Attendu comme une petite bombe de cool, Once Upon a Time… in Hollywood de Quentin Tarantino risque bien de
dérouter les estivants spectateurs venus chercher le frais en salles. Et tant
mieux. Le dixième film du réalisateur d’Inglorious
Basterds et de Kill Bill
est une élégie mélancolique et morbide sur la fin de Hollywood – et du
cinéma ? –
dans les ruines de l’âge d’or, en 1969. On en décrypte ici les symboles, pour
mieux cerner ce qui se jouait cette année-là.

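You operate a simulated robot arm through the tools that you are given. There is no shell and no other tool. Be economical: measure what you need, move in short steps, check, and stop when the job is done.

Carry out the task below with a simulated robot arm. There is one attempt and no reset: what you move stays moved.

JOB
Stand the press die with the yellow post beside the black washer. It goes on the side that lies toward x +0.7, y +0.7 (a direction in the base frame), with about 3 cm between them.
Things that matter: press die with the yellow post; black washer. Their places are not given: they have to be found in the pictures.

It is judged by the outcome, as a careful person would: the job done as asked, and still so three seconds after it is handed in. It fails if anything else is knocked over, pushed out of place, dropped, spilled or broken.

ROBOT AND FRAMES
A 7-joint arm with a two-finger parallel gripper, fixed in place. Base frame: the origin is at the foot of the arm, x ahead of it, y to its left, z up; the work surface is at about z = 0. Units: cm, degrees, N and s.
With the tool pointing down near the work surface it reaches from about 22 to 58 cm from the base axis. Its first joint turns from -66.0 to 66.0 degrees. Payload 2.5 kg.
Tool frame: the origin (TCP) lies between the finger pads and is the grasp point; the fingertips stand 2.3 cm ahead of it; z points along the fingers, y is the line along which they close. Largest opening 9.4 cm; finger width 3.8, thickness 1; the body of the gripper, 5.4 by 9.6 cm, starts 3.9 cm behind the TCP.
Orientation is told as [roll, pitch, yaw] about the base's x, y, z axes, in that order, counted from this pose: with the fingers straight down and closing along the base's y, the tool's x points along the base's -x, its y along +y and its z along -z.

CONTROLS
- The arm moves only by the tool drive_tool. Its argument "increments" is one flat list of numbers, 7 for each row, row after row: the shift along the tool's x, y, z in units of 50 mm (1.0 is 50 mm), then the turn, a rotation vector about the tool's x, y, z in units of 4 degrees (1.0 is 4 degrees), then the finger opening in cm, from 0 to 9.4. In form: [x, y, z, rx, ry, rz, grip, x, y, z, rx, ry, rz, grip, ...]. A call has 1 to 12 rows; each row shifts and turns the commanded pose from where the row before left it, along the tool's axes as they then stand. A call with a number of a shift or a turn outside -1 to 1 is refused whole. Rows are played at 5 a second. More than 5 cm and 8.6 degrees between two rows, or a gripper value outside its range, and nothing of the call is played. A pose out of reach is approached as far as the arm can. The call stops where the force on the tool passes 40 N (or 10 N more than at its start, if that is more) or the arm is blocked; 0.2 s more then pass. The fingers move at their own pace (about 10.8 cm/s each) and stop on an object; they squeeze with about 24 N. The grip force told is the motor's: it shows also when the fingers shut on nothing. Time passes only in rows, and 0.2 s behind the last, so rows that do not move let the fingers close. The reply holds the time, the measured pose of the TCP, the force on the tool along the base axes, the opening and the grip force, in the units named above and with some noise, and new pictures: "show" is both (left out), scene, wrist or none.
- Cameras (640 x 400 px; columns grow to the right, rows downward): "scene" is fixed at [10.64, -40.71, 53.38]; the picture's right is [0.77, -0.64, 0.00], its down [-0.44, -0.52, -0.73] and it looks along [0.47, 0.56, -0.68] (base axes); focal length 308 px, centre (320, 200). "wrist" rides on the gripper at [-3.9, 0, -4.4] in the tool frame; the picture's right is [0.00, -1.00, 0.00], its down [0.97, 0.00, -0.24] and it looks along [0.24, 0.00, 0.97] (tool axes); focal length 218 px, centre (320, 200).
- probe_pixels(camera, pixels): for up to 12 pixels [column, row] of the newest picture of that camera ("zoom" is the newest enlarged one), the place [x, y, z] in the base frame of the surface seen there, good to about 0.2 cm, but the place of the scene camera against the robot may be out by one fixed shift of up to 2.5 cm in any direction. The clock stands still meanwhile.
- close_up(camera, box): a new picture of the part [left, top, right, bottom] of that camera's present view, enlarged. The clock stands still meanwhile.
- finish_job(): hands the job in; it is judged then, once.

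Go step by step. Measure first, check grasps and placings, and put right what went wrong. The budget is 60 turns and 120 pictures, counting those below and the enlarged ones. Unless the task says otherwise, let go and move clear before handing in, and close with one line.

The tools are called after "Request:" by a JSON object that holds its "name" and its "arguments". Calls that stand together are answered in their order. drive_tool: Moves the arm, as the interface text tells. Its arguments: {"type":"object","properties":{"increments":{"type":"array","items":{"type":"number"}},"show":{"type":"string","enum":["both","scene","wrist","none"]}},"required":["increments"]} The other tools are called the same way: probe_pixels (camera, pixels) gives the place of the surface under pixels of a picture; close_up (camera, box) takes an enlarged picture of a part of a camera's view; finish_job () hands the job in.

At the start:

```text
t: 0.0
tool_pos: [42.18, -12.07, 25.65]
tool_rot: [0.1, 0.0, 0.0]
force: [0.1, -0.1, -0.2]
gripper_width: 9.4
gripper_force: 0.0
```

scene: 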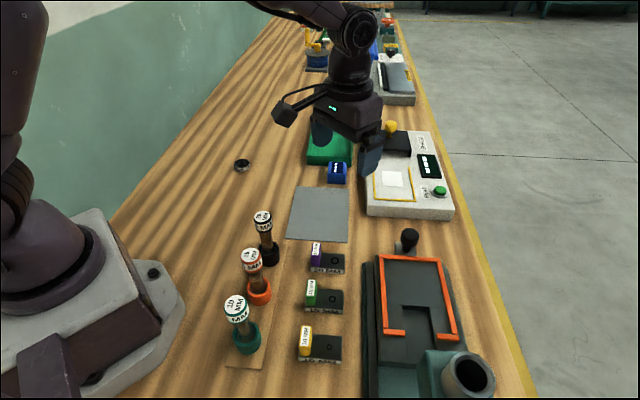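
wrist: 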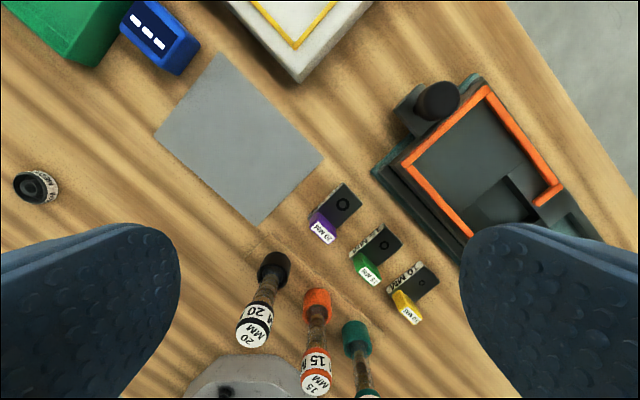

En 1967, Warren Beatty et Arthur Penn présentent au célèbre magnat hollywoodien Jack Warner leur Bonnie and Clyde, tout juste terminé. « Mais qu’est-ce que c’est que ce bordel ?! » s’exclame le patron à la fin de la projection. Embarrassé, Beatty tente de justifier la radicalité nouvelle de ce film de gangsters apathique et politique : « C’est un hommage au film de gangsters des années 1930 de la Warner. » Ç’en est trop pour le producteur : « Un hommage ? Mais putain, si t’appelles ça un hommage, fourre d’urgence ton nez dans le dictionnaire ! »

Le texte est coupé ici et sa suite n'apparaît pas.